Pianist Chick Corea was featured in four different contexts during week one of the Invitation series. Haden opened his segment on Tuesday, July 6, with a series of duos with Egberto Gismonti and John Taylor, and will conclude it on Friday with his primary working band, Quartet West.

Their fire need not alarm

Usually the first song or two give the audience the impression that Panamanian pianist Danilo Perez and his trio are on musical fire. The band with bassist Ben Street and drummer Adam Cruz was upstaged at by a malfunctioning fire alarm, which went off three times just before the band took to the stage at the acoustically perfect Salle Gesu. The concert finally got rolling, only to have the alarm blare again - just as Perez was beginning his second tune. Nonplussed, Perez turned what could have been an annoyance into a crowd-pleasing musical moment.
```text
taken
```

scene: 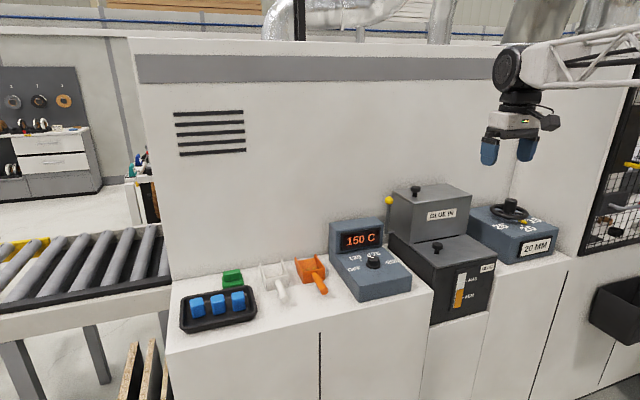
He played repetitive and complementing thick block chords until the alarm stopped, using it as an oblique entry into Stevie Wonder's "Overjoyed." It was Perez's first quartet performance featuring trio and fire alarm.

Whatever the weather

The crowd seemed non-plussed no matter whether it was searing afternoon heat, a steady drizzle by the time Roomful of Blues took to the Labatt Bleue stage Wednesday night or the full-blown downpour that started before New York-based Yerba Buena finished its set of throbbing Afro-Cuban dance and party music, on the primary outdoor General Motors Stage two hours later.

Silver keepsakes

Special creations in light of this year's Silver anniversary of the Montreal Jazz Festival include Canada's issuance of a commemorative postage stamp, Universal Music's distribution of a 25th anniversary CD of festival highlights featuring performances by Miles Davis, Diana Krall and Oscar Peterson, and a 200-page photo-rich souvenir book looking in depth at its history and past triumphs.